O primeiro teatro moderno é vicentino e a epopeia atinge a mais universal expressão com Luís de Camões.
E não há perante a Europa uma atitude de subserviência, de submissão, de inferioridade.
Somos respeitados pela força do nosso domínio marítimo e comercial e pela capacidade demonstrada no campo da ciência, da arte e da cultura.
Sr. Presidente: A exposição de pintura dos mestres do Sardoal e de Abrantes, hoje presente ao público na Fundação Calouste Gulbenkian, transformada em exposição nacional por vontade expressa do Sr. Presidente da República, quando da sua inauguração, em Abrantes, retrata, em grande parte, o nosso século XVI. Ela aí está, em ambiente único, para alimento da sensibilidade, recreio do espírito, matéria inesgotável de estudo e de crítica graças à alta compreensão, espírito de ajuda, receptividade aos problemas da cultura e da arte, do ilustríssimo presidente daquela Fundação que a tornou possível em Abrantes e igualmente em Lisboa. Do mesmo modo, são devidos reconhecidos agradecimentos ao Prof. Abreu Faro, digníssimo Subsecretário de Estado da Administração Escolar, que, como presidente do. Instituto de Alta Cultura, contribuiu decisivamente para a sua efectivação e publicação do catálogo.
Esta iniciativa da cidade de Abrantes, terra bem pequena para ousadia tão grande, pretendeu alcançar alguns objectivos. O primeiro foi, sem dúvida, proporcionar à população da cidade, do concelho e do País uma galeria de pintura de valor invulgar que, na expressão do Dr. Azeredo Perdigão, «atingiu nível internacional».
Como sementeira que soube fazer, quis chamar a atenção para alguns problemas que lhe são vitais e que mereceram de quem de direito um maior empenho na sua resolução.

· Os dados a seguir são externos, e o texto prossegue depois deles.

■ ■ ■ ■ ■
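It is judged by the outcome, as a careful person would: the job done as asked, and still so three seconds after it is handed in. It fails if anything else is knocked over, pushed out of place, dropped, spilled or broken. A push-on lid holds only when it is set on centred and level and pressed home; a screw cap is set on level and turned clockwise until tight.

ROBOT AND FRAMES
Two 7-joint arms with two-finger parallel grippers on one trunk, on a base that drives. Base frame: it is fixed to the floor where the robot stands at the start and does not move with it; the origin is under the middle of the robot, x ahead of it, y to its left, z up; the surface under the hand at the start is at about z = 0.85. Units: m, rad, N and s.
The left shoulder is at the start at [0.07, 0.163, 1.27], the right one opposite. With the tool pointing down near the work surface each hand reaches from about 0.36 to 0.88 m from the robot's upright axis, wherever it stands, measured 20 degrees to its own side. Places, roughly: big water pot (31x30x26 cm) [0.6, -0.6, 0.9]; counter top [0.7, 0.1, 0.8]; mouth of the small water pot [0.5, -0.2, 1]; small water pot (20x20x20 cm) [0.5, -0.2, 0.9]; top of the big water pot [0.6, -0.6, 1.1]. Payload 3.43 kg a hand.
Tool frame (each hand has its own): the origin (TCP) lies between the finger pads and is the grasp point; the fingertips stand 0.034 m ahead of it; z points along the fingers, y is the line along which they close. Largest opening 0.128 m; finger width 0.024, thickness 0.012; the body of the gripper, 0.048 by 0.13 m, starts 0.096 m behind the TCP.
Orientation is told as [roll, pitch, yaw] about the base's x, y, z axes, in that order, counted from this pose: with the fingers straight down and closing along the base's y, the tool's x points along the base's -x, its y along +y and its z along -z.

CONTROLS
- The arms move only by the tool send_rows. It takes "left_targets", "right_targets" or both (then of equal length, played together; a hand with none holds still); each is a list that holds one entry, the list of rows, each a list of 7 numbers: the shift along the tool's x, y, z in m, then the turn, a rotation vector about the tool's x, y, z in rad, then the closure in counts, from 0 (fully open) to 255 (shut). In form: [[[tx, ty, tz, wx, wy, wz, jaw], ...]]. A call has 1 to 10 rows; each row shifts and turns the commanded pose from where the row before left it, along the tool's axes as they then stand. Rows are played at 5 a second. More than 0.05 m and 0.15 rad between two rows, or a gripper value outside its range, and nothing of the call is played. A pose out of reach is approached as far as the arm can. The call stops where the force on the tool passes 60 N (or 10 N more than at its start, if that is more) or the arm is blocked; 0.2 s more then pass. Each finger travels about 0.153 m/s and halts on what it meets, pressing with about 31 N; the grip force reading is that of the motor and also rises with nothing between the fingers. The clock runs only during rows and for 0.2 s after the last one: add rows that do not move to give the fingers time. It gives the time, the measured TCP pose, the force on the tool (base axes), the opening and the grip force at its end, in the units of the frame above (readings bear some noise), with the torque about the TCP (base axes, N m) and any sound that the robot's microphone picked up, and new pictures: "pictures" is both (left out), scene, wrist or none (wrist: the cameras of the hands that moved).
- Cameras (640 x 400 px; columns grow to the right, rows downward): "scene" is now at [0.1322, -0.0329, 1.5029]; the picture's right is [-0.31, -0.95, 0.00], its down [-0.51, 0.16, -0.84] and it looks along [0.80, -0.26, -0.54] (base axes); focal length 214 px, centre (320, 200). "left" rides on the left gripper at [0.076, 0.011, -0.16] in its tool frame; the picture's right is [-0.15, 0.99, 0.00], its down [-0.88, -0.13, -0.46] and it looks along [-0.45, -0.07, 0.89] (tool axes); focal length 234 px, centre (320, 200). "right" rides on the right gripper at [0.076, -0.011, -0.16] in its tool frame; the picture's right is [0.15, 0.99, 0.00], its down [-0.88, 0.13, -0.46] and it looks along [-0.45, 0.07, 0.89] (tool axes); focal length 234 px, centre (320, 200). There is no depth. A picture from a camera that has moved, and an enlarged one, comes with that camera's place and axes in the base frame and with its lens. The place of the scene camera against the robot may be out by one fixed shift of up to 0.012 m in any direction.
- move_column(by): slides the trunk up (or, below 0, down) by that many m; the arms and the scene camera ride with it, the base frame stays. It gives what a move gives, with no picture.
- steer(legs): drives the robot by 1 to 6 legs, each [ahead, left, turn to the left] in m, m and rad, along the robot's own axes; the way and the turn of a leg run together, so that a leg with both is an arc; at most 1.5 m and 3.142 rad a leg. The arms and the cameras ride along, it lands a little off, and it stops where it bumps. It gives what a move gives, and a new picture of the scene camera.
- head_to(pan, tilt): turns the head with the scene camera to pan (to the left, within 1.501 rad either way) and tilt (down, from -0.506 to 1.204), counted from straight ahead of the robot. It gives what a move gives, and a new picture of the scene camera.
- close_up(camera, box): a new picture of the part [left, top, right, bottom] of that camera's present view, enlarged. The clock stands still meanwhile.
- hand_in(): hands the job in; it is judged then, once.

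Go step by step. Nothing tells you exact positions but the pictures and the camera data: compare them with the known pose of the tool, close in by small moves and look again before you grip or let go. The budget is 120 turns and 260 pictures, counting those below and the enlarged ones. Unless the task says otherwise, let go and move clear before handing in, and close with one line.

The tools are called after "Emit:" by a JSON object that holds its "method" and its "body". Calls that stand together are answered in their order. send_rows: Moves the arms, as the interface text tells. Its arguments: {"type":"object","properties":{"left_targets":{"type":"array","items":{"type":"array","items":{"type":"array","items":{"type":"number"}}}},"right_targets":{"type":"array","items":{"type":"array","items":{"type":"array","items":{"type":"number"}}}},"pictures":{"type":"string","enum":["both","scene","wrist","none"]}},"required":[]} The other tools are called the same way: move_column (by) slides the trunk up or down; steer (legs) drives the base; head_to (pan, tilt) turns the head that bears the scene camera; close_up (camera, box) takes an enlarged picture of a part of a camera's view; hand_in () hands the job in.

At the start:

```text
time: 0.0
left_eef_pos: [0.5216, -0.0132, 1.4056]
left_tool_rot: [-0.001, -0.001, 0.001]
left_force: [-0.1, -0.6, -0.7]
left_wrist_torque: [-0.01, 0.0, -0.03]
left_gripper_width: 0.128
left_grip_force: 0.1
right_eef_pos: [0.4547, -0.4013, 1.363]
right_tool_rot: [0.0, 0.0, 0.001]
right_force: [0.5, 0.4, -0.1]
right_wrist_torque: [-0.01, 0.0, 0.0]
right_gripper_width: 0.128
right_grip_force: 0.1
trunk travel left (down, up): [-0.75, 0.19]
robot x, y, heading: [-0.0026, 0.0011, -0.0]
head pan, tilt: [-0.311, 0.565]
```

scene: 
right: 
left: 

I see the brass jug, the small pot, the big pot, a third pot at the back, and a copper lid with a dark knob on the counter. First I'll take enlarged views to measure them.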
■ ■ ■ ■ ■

Pretendeu-se ainda recordar na publicação do catálogo os nomes de José de Figueiredo, João Couto, Reinaldo dos Santos, Myrom Jirmounsky, Reis Santos, Vieira Santos, que tanto contribuíram para a salvação, inventariação e catalogação deste património artístico. Entendeu-se, por último, apresentando certos exemplares em mau estado, que valores tão belos, testemunhos da história, são peças únicas, deverão de futuro ser mais carinhosamente conservados, restaurados e defendidos.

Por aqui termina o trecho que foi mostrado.